Raw data:
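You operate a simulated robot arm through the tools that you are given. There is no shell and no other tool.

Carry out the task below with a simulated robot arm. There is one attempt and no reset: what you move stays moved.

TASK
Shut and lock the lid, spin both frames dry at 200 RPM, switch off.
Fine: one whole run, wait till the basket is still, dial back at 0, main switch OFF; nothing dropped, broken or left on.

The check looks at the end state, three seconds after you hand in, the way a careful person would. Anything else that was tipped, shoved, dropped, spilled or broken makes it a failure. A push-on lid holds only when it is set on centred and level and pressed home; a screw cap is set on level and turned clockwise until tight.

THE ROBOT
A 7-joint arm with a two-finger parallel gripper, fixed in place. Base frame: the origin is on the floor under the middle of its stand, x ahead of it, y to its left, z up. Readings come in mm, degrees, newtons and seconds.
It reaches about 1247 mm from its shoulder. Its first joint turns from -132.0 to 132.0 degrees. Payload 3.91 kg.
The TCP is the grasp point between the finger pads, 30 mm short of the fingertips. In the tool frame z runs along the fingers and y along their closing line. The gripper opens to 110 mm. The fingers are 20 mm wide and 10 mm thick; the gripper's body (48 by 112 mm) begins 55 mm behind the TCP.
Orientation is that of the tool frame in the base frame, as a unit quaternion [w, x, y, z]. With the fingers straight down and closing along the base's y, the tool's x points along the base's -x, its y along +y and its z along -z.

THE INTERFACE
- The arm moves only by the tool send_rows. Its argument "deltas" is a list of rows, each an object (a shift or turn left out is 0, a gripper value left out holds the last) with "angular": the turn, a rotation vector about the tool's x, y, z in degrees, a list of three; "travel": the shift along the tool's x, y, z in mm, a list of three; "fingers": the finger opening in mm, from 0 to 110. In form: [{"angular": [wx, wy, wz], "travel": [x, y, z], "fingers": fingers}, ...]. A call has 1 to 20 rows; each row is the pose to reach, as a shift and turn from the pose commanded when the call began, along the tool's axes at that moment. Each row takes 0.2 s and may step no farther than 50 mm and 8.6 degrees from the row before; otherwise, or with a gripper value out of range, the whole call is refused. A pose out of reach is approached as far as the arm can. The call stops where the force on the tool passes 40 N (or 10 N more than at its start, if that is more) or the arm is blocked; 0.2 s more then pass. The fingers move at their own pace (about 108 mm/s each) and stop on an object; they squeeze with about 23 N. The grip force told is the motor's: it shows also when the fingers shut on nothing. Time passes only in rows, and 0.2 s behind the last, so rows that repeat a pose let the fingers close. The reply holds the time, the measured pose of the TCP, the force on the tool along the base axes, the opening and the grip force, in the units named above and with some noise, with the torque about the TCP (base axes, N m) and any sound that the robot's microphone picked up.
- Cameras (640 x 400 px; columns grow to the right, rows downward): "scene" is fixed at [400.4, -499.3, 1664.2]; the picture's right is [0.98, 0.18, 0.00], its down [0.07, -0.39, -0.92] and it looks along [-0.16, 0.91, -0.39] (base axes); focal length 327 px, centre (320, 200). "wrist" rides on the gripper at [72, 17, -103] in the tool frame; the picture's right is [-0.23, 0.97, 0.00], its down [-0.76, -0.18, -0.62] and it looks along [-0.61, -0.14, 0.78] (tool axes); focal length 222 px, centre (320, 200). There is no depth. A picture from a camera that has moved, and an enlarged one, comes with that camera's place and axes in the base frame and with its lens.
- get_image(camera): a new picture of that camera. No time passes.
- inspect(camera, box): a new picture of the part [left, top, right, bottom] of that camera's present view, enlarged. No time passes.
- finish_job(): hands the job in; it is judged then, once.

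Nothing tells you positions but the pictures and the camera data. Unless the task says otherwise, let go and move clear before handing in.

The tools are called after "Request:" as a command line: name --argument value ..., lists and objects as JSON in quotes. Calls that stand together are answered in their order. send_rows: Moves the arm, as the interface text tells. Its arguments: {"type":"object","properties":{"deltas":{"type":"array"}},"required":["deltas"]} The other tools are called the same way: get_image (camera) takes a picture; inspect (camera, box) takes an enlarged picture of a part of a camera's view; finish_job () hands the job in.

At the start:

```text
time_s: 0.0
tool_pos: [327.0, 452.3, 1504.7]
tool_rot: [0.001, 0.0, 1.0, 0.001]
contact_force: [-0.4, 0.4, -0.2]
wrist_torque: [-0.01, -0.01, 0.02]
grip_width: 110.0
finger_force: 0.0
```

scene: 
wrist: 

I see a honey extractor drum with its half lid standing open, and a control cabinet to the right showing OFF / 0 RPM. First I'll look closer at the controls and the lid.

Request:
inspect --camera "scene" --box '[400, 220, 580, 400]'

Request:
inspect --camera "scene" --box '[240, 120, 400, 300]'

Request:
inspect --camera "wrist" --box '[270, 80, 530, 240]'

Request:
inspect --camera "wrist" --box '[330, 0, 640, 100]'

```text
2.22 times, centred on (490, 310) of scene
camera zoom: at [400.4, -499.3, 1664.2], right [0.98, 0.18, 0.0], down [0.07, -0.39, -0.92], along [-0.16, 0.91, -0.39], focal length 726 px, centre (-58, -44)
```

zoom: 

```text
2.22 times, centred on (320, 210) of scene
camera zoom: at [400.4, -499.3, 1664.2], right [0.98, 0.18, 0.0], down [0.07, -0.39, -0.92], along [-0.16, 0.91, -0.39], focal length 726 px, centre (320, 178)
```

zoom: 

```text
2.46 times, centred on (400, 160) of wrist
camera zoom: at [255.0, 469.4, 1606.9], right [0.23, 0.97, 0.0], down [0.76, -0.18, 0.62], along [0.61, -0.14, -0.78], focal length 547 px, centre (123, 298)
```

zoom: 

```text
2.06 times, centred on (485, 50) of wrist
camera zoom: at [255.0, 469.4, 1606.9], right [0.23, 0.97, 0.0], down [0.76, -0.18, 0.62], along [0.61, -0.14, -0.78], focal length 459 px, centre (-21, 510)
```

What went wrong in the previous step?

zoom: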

Set exercise: Which lines hold the string "switch"? List them all.

Written answer:
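Shut and lock the lid, spin both frames dry at 200 RPM, switch off.
Fine: one whole run, wait till the basket is still, dial back at 0, main switch OFF; nothing dropped, broken or left on.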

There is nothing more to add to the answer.